## Task goal
Restate, word for word, all of the material shown below.

## Source data
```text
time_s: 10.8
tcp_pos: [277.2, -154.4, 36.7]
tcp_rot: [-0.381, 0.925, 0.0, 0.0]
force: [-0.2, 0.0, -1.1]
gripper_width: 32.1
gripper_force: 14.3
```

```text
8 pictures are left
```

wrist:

## Solved exercise
```text
time_s: 10.8
tcp_pos: [277.2, -154.4, 36.7]
tcp_rot: [-0.381, 0.925, 0.0, 0.0]
force: [-0.2, 0.0, -1.1]
gripper_width: 32.1
gripper_force: 14.3
```

```text
8 pictures are left
```

wrist:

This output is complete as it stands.